Give all of the lines again exactly as they read.

══════════

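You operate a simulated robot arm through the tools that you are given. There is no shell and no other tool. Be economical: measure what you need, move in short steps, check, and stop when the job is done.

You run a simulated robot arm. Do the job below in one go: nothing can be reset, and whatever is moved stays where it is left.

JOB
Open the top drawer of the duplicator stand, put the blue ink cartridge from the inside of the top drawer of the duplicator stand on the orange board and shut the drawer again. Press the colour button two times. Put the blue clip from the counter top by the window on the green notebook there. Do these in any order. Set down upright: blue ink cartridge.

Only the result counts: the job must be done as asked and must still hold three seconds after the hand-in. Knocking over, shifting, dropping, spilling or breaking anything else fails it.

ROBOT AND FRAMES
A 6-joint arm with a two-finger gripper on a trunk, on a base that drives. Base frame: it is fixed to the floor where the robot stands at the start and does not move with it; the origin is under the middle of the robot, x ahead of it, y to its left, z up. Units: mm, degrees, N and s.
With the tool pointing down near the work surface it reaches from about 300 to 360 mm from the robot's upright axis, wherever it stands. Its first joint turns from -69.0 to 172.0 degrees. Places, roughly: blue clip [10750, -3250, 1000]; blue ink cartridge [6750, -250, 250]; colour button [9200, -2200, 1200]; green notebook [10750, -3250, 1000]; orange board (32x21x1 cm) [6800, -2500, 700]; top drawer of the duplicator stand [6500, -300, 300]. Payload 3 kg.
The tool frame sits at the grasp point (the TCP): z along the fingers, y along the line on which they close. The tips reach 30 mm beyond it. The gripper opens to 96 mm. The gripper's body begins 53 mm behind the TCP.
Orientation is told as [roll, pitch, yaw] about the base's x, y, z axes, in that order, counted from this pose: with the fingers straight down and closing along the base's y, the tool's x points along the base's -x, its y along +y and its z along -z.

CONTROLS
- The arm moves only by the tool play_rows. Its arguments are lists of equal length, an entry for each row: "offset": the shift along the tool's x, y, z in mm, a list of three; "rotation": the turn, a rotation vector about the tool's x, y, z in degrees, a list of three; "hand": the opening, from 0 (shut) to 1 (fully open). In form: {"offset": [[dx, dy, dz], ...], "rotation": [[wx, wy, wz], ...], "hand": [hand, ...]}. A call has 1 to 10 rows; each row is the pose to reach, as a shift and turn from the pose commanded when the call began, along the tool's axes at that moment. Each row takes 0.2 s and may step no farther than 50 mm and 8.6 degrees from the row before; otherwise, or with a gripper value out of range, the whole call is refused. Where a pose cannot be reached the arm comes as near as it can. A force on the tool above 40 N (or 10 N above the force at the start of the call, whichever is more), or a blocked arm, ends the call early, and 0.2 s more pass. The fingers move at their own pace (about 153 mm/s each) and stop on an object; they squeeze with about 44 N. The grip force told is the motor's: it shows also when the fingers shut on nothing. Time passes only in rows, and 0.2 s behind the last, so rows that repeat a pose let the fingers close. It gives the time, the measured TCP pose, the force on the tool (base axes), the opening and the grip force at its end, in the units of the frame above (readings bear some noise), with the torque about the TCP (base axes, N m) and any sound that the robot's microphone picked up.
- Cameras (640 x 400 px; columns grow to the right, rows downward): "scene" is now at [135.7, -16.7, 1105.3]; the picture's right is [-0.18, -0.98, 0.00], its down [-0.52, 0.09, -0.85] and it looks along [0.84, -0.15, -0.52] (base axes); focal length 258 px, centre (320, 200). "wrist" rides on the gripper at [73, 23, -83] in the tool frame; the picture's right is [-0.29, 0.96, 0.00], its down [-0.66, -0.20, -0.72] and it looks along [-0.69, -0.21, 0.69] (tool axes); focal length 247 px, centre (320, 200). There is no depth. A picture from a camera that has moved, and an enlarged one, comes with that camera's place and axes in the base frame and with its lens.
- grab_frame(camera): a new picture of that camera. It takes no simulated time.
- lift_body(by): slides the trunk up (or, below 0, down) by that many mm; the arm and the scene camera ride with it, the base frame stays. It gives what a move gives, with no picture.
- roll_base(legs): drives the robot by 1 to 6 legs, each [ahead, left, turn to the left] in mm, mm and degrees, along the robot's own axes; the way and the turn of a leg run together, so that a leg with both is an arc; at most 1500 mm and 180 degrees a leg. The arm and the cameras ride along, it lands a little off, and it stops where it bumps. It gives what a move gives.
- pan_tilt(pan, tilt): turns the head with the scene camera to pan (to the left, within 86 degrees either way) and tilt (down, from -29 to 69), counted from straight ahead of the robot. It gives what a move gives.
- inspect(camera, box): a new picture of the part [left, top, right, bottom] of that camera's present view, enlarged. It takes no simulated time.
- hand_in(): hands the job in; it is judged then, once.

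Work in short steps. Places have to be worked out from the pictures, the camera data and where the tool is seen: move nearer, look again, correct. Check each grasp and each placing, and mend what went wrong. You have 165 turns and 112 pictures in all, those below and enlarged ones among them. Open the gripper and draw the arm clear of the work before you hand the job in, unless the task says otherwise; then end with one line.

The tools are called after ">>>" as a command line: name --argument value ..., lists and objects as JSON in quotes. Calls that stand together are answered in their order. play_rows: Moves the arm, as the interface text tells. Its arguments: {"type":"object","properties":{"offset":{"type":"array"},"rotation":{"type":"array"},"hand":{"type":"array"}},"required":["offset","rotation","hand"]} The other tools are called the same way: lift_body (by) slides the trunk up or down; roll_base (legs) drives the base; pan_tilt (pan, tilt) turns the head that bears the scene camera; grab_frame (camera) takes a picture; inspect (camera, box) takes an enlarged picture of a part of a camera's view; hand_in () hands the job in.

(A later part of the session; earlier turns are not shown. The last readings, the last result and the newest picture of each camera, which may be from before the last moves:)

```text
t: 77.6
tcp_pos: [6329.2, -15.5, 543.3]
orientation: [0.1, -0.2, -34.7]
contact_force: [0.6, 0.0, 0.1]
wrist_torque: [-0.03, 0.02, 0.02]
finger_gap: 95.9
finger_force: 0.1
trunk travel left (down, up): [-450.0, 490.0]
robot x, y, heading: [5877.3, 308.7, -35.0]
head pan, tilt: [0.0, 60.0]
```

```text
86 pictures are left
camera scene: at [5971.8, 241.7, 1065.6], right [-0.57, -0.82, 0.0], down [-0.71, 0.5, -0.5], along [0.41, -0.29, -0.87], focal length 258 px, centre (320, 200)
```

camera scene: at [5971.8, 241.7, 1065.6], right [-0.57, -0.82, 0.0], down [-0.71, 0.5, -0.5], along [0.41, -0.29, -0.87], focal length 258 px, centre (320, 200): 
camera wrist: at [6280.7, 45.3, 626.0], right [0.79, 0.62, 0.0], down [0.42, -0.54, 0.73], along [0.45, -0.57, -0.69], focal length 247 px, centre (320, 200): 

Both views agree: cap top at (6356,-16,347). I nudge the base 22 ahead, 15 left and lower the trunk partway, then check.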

══════════

TASK RESPONSE |
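You operate a simulated robot arm through the tools that you are given. There is no shell and no other tool. Be economical: measure what you need, move in short steps, check, and stop when the job is done.

You run a simulated robot arm. Do the job below in one go: nothing can be reset, and whatever is moved stays where it is left.

JOB
Open the top drawer of the duplicator stand, put the blue ink cartridge from the inside of the top drawer of the duplicator stand on the orange board and shut the drawer again. Press the colour button two times. Put the blue clip from the counter top by the window on the green notebook there. Do these in any order. Set down upright: blue ink cartridge.

Only the result counts: the job must be done as asked and must still hold three seconds after the hand-in. Knocking over, shifting, dropping, spilling or breaking anything else fails it.

ROBOT AND FRAMES
A 6-joint arm with a two-finger gripper on a trunk, on a base that drives. Base frame: it is fixed to the floor where the robot stands at the start and does not move with it; the origin is under the middle of the robot, x ahead of it, y to its left, z up. Units: mm, degrees, N and s.
With the tool pointing down near the work surface it reaches from about 300 to 360 mm from the robot's upright axis, wherever it stands. Its first joint turns from -69.0 to 172.0 degrees. Places, roughly: blue clip [10750, -3250, 1000]; blue ink cartridge [6750, -250, 250]; colour button [9200, -2200, 1200]; green notebook [10750, -3250, 1000]; orange board (32x21x1 cm) [6800, -2500, 700]; top drawer of the duplicator stand [6500, -300, 300]. Payload 3 kg.
The tool frame sits at the grasp point (the TCP): z along the fingers, y along the line on which they close. The tips reach 30 mm beyond it. The gripper opens to 96 mm. The gripper's body begins 53 mm behind the TCP.
Orientation is told as [roll, pitch, yaw] about the base's x, y, z axes, in that order, counted from this pose: with the fingers straight down and closing along the base's y, the tool's x points along the base's -x, its y along +y and its z along -z.

CONTROLS
- The arm moves only by the tool play_rows. Its arguments are lists of equal length, an entry for each row: "offset": the shift along the tool's x, y, z in mm, a list of three; "rotation": the turn, a rotation vector about the tool's x, y, z in degrees, a list of three; "hand": the opening, from 0 (shut) to 1 (fully open). In form: {"offset": [[dx, dy, dz], ...], "rotation": [[wx, wy, wz], ...], "hand": [hand, ...]}. A call has 1 to 10 rows; each row is the pose to reach, as a shift and turn from the pose commanded when the call began, along the tool's axes at that moment. Each row takes 0.2 s and may step no farther than 50 mm and 8.6 degrees from the row before; otherwise, or with a gripper value out of range, the whole call is refused. Where a pose cannot be reached the arm comes as near as it can. A force on the tool above 40 N (or 10 N above the force at the start of the call, whichever is more), or a blocked arm, ends the call early, and 0.2 s more pass. The fingers move at their own pace (about 153 mm/s each) and stop on an object; they squeeze with about 44 N. The grip force told is the motor's: it shows also when the fingers shut on nothing. Time passes only in rows, and 0.2 s behind the last, so rows that repeat a pose let the fingers close. It gives the time, the measured TCP pose, the force on the tool (base axes), the opening and the grip force at its end, in the units of the frame above (readings bear some noise), with the torque about the TCP (base axes, N m) and any sound that the robot's microphone picked up.
- Cameras (640 x 400 px; columns grow to the right, rows downward): "scene" is now at [135.7, -16.7, 1105.3]; the picture's right is [-0.18, -0.98, 0.00], its down [-0.52, 0.09, -0.85] and it looks along [0.84, -0.15, -0.52] (base axes); focal length 258 px, centre (320, 200). "wrist" rides on the gripper at [73, 23, -83] in the tool frame; the picture's right is [-0.29, 0.96, 0.00], its down [-0.66, -0.20, -0.72] and it looks along [-0.69, -0.21, 0.69] (tool axes); focal length 247 px, centre (320, 200). There is no depth. A picture from a camera that has moved, and an enlarged one, comes with that camera's place and axes in the base frame and with its lens.
- grab_frame(camera): a new picture of that camera. It takes no simulated time.
- lift_body(by): slides the trunk up (or, below 0, down) by that many mm; the arm and the scene camera ride with it, the base frame stays. It gives what a move gives, with no picture.
- roll_base(legs): drives the robot by 1 to 6 legs, each [ahead, left, turn to the left] in mm, mm and degrees, along the robot's own axes; the way and the turn of a leg run together, so that a leg with both is an arc; at most 1500 mm and 180 degrees a leg. The arm and the cameras ride along, it lands a little off, and it stops where it bumps. It gives what a move gives.
- pan_tilt(pan, tilt): turns the head with the scene camera to pan (to the left, within 86 degrees either way) and tilt (down, from -29 to 69), counted from straight ahead of the robot. It gives what a move gives.
- inspect(camera, box): a new picture of the part [left, top, right, bottom] of that camera's present view, enlarged. It takes no simulated time.
- hand_in(): hands the job in; it is judged then, once.

Work in short steps. Places have to be worked out from the pictures, the camera data and where the tool is seen: move nearer, look again, correct. Check each grasp and each placing, and mend what went wrong. You have 165 turns and 112 pictures in all, those below and enlarged ones among them. Open the gripper and draw the arm clear of the work before you hand the job in, unless the task says otherwise; then end with one line.

The tools are called after ">>>" as a command line: name --argument value ..., lists and objects as JSON in quotes. Calls that stand together are answered in their order. play_rows: Moves the arm, as the interface text tells. Its arguments: {"type":"object","properties":{"offset":{"type":"array"},"rotation":{"type":"array"},"hand":{"type":"array"}},"required":["offset","rotation","hand"]} The other tools are called the same way: lift_body (by) slides the trunk up or down; roll_base (legs) drives the base; pan_tilt (pan, tilt) turns the head that bears the scene camera; grab_frame (camera) takes a picture; inspect (camera, box) takes an enlarged picture of a part of a camera's view; hand_in () hands the job in.

(A later part of the session; earlier turns are not shown. The last readings, the last result and the newest picture of each camera, which may be from before the last moves:)

```text
t: 77.6
tcp_pos: [6329.2, -15.5, 543.3]
orientation: [0.1, -0.2, -34.7]
contact_force: [0.6, 0.0, 0.1]
wrist_torque: [-0.03, 0.02, 0.02]
finger_gap: 95.9
finger_force: 0.1
trunk travel left (down, up): [-450.0, 490.0]
robot x, y, heading: [5877.3, 308.7, -35.0]
head pan, tilt: [0.0, 60.0]
```

```text
86 pictures are left
camera scene: at [5971.8, 241.7, 1065.6], right [-0.57, -0.82, 0.0], down [-0.71, 0.5, -0.5], along [0.41, -0.29, -0.87], focal length 258 px, centre (320, 200)
```

camera scene: at [5971.8, 241.7, 1065.6], right [-0.57, -0.82, 0.0], down [-0.71, 0.5, -0.5], along [0.41, -0.29, -0.87], focal length 258 px, centre (320, 200): 
camera wrist: at [6280.7, 45.3, 626.0], right [0.79, 0.62, 0.0], down [0.42, -0.54, 0.73], along [0.45, -0.57, -0.69], focal length 247 px, centre (320, 200): 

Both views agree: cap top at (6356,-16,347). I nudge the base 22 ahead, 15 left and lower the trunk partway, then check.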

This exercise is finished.